Quarto, a guerra, desencadeada, no processo de renacionalização, com o principal accionista privado da TAP só se justifica se se considerar indiferente o futuro da companhia. Mesmo que se julgue indesejável este privado, é impensável que a companhia possa ser salva sem a participação de volume muito significativo de capital privado. A expulsão do investidor privado, nas condições que ocorreram, é um forte sinal dado aos agentes privados relevantes no sector. A TAP que já não está apetecível, como mostram as dificuldades, reveladas nas últimas décadas, de atrair capital externo, tornou-se ainda menos desejada com o desajeitado comportamento seguido na tomada para o Estado da maioria do capital da companhia.

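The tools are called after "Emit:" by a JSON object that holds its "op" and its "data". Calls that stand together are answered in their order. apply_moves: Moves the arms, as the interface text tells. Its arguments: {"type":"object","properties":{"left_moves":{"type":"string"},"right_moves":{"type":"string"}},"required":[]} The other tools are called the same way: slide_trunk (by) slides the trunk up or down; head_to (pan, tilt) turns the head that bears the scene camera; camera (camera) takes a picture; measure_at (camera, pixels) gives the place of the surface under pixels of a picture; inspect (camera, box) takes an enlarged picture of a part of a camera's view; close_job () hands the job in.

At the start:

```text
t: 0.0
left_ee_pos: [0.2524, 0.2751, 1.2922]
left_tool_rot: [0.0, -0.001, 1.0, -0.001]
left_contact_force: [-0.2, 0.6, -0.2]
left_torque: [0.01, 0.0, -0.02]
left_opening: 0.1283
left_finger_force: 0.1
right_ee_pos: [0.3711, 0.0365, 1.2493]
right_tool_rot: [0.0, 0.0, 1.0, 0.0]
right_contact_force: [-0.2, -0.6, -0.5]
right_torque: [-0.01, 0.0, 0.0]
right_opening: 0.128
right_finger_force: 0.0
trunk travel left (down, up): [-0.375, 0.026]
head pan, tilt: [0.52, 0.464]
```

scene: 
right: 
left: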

Quinto, a guerra dentro do Governo revela que a importância da empresa não vale o subordinar e anular as pequenas vaidades e disputas pessoais ou de grupo. Ou seja, no fundo, a importância atribuída à TAP só pode ser, em face deste comportamento, muito reduzida, ao contrário do proclamado. A utilização da empresa para as mais rasteiras manobras políticas não pode deixar de significar um forte desprezo pela companhia.
Apesar dos fortes sinais acima elencados, a TAP é muito importante e – acresce – pode ser salva. Em conformidade – e ao contrário enunciado repetidamente pelos decisores públicos – deveria ser assumido, firmemente, perante todos os agentes e instâncias que ela não pode abrir falência.
A incompreensão pelos decisores públicos do que é e do que pode ser feito com a TAP arrisca a destruição da companhia.
Na verdade, só uma privatização descomplexada e total a pode fazer sobreviver e prosperar. Infelizmente, é a reestruturação e continuidade da empresa sob controlo público que a vai pôr em sério risco.